Source text:
悟空のきもち ニューヨーク店 「GOKU NY」
代表取締役 金田 淳美 さん

Address : 18 West 38th Str., New York, NY 10018
https://goku-nokimochi.com

常に予約で溢れ「日本一予約が取りにくいサロン」として知られる「悟空のきもち」。会計士として勤務した大手監査法人を離れ、それまで存在しなかった「頭ほぐし専門店」という新ジャンルでビジネスを立ち上げた。2008年の創業以来、「21の手技」「大人を眠らせる技術」「絶頂睡眠」など、独創性なキーワードとともに快進撃を続ける悟空のきもちが、今年3月、海外発となるニューヨーク店「GOKU NY」をオープンさせた。世界へと飛び出した「頭ほぐし」が今後どうなっていくのか、代表取締役の金田淳美さんにお話を伺った。

Instructions:
• a. Please copy out the portion of the source text from "常に予約で溢れ「日本一予約が" to "金田淳美さんにお話を伺った。" without changes.
• b. Add the next paragraphs of the source text.

Recorded data:
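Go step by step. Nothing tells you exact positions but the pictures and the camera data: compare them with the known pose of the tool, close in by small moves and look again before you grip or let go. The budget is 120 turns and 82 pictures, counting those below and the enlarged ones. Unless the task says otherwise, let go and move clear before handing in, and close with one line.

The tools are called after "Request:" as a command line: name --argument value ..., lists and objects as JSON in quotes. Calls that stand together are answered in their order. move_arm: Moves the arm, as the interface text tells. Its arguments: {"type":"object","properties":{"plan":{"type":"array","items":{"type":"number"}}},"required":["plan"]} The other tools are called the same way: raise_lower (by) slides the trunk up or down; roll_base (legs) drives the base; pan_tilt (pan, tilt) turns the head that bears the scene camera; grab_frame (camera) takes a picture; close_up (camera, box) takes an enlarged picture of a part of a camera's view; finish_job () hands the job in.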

Final results:
• a.
常に予約で溢れ「日本一予約が取りにくいサロン」として知られる「悟空のきもち」。会計士として勤務した大手監査法人を離れ、それまで存在しなかった「頭ほぐし専門店」という新ジャンルでビジネスを立ち上げた。2008年の創業以来、「21の手技」「大人を眠らせる技術」「絶頂睡眠」など、独創性なキーワードとともに快進撃を続ける悟空のきもちが、今年3月、海外発となるニューヨーク店「GOKU NY」をオープンさせた。世界へと飛び出した「頭ほぐし」が今後どうなっていくのか、代表取締役の金田淳美さんにお話を伺った。

• b.
ニューヨークに受け入れてもらう

 起業の時から、いずれは海外へという想いがありました。マッサージならばアジアという考えが一般的なのかもしれませんが、私たちの『頭のほぐし』は全く新しいビジネスであり、これを世界へ広めるには、新しいものへの受け入れが柔軟で、広めていくポテンシャルを持つ場所───ニューヨークという選択肢しかありませんでした。

 ニューヨークに受け入れてもららうことが、今の大きな目標です。先のことを考えて行動できるタイプではないので、私ができることから一つずつ進めて行こうと思います。日本で10年かけて大人気のお店を作ってきたように、ニューヨークでも皆さんに自信を持ってご提供できる人気店を作っていきたい。この目標を達成するまでは、このゴールに向かって走り続けます。次のことはまたその時に考えたい。多店舗展開や世界進出といったことにはまったく興味がなく、自分のやってきたことが、ニューヨークで受け入れてもらえるかを見極めたいのです。

無限反射する『鏡の世界』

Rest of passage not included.